Weather Station using PSoC-6 as its heart.
Records the wind Speed, Direction, and Rainfall. Also the temperature, and humidity, Ambient Light level, UV level, RGB Color, and High Dynamic Range light.
The weather data is provided as daily high/low, as well as averages over several time periods.
MPPT solar charging of the battery is another great feature.
Solar panel voltage & current, battery voltage, charge current & load data are provided to the cloud service for monitoring real-time and over a period of time.

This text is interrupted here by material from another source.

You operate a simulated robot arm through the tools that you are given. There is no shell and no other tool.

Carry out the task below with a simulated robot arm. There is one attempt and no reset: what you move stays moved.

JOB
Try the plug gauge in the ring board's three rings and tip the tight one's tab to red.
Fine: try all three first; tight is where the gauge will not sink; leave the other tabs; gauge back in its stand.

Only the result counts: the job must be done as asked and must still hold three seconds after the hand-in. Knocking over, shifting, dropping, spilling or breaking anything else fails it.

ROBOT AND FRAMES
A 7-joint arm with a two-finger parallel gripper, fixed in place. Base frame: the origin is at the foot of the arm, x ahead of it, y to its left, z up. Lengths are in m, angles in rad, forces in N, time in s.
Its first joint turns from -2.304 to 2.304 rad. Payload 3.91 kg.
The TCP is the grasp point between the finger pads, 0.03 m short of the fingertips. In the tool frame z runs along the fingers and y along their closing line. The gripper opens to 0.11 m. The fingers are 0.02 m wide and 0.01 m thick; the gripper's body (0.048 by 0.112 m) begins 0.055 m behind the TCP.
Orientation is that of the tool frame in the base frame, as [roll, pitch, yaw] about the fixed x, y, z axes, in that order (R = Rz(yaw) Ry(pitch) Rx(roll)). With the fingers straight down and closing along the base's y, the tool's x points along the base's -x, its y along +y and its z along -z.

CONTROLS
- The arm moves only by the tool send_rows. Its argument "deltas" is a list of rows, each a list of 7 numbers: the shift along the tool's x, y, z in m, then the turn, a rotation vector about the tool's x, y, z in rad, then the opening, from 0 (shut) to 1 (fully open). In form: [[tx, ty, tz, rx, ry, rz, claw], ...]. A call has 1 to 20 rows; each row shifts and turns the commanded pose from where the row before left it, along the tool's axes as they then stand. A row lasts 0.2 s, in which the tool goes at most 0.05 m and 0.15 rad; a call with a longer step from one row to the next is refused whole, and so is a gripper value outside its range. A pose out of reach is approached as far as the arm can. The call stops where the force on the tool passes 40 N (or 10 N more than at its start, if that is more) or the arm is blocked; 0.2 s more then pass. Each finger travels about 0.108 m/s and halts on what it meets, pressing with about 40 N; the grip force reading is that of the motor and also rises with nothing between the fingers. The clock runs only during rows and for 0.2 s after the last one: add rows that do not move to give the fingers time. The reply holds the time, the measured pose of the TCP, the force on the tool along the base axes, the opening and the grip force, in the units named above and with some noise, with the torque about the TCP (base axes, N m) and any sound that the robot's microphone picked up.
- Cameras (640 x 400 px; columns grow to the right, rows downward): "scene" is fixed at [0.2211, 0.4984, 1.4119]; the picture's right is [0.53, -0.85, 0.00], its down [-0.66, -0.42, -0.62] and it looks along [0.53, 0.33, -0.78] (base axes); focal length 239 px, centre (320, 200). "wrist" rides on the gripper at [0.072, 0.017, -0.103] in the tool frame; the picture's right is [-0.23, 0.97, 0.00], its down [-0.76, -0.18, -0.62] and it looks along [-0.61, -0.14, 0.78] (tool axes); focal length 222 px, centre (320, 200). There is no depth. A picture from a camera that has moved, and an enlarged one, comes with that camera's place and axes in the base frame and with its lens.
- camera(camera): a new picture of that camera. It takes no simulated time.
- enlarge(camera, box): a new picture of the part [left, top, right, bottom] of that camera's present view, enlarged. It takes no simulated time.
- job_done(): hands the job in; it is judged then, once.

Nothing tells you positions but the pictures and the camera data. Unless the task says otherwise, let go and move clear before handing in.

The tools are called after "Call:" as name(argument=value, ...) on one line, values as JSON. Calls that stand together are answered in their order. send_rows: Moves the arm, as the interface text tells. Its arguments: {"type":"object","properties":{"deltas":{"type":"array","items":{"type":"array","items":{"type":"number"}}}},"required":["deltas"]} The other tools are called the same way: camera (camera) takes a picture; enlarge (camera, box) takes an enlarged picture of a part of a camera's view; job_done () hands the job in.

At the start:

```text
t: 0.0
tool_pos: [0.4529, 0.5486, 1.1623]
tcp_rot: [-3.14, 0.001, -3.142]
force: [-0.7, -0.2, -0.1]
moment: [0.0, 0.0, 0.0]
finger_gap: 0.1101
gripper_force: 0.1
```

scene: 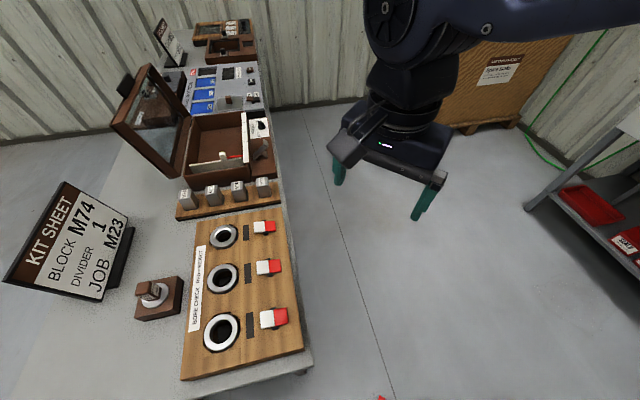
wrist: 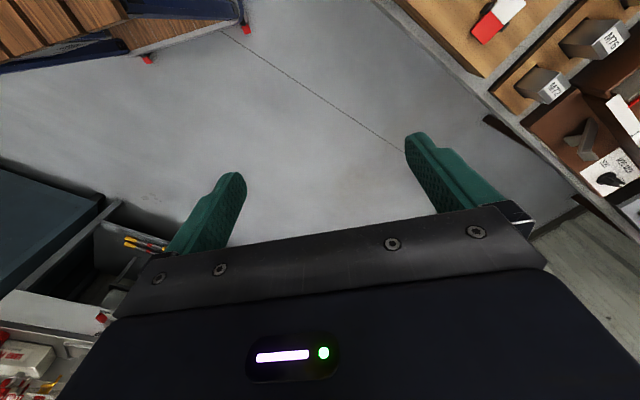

The PSoC-6 is ideal for the broad features of this IOT design due to its wide range of configurable analog and digital components and capabilities that are needed. The dual ARM core design of the PSoC-6 is ideal with one core servicing time critical tasks, while the other core handling communications and cloud connectivity. Wifi, BLE, and 2.4 GHZ communication abilities provide several different methods of connectivity depending on the availability of wireless communication provided by the surrounding environment technology. LORA and Cellular communication cloud services will be considered as contest time permits.
Displays and capsense buttons/sliders will be used to display information in a visual manner, on-site, for configuration and status monitoring.

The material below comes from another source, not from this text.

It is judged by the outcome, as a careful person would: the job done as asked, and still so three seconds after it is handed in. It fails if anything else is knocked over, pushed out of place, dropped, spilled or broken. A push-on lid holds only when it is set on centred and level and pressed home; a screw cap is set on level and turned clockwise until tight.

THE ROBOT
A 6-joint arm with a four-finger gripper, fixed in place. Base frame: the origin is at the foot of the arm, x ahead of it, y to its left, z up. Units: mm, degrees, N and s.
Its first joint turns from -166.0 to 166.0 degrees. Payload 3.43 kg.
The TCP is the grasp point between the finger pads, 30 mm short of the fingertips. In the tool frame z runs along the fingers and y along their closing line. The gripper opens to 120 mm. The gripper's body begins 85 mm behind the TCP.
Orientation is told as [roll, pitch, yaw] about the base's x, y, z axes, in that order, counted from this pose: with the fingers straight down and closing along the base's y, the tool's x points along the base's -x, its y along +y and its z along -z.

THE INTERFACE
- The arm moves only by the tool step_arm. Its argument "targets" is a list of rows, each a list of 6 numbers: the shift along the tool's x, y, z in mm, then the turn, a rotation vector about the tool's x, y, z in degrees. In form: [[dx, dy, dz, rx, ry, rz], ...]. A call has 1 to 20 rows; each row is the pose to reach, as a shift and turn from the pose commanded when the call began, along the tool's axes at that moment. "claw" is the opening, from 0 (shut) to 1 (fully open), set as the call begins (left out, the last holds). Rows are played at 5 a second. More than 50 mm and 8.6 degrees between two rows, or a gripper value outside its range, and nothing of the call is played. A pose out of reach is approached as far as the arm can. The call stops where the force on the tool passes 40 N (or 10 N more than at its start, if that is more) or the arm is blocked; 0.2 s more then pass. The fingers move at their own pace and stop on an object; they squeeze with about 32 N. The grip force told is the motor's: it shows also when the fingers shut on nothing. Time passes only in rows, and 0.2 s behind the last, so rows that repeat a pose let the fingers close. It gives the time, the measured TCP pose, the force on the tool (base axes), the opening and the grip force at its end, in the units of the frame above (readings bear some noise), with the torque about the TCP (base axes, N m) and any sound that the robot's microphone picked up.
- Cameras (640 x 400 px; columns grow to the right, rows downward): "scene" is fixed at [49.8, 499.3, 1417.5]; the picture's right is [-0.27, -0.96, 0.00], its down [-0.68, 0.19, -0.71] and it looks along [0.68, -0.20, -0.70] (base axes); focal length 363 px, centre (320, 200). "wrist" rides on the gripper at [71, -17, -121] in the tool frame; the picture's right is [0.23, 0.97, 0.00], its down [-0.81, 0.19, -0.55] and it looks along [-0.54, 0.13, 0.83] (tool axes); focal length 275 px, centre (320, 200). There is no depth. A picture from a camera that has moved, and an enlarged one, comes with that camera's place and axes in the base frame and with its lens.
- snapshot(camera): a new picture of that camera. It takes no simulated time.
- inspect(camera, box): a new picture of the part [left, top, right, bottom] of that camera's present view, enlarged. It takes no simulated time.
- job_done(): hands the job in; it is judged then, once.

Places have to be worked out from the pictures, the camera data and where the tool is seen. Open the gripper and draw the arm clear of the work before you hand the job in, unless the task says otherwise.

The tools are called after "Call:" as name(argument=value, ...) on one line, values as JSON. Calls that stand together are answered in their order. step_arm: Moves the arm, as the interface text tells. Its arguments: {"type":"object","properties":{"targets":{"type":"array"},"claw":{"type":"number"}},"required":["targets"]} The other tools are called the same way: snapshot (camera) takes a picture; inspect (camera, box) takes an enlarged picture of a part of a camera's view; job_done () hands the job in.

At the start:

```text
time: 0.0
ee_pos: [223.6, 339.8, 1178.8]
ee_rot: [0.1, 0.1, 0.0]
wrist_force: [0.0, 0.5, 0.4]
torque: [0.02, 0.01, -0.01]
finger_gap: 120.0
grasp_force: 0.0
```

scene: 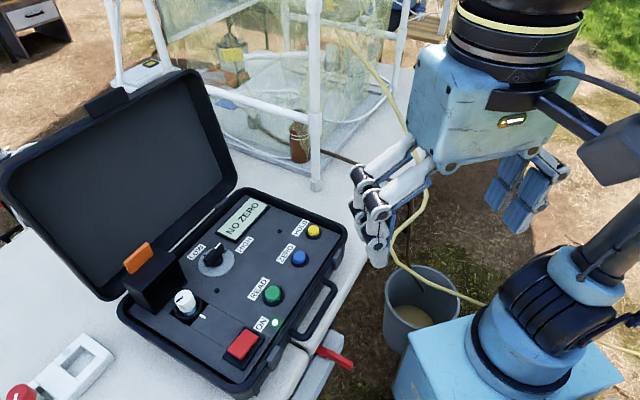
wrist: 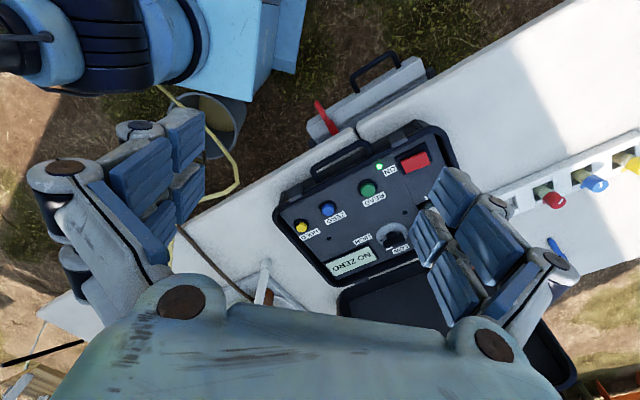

AWS Connected Home IoT will be used, and the station also updates to a Weather Underground site ID KC0BOULD510. Average graphs are used to display data!
The design will be modular so that the weather station features can be implemented without all features, only including what is needed for the particular situational requirements, as determined.
My experience with IOT embedded design includes, but not limited to, ESP8266, ESP32, Particle Photon/Electron, Raspberry PI, BeagleBone, and most "Arduino like" dev. boards. Cloud services such as AWS, Particle.io, Weather Underground, Arduino, and others.
I have been using the Cypress PSoC since the PSoC 1, yes the first Cypress PSoC, (3 wireless USB products were the first project using PSoC Designer). I have also used the P-ROC several times. I have a long history of Cypess based USB product development starting with the EZ-USB (which was then owned by Anchor Chips). I have been a Cypress CY-PRO, and Design Partner member.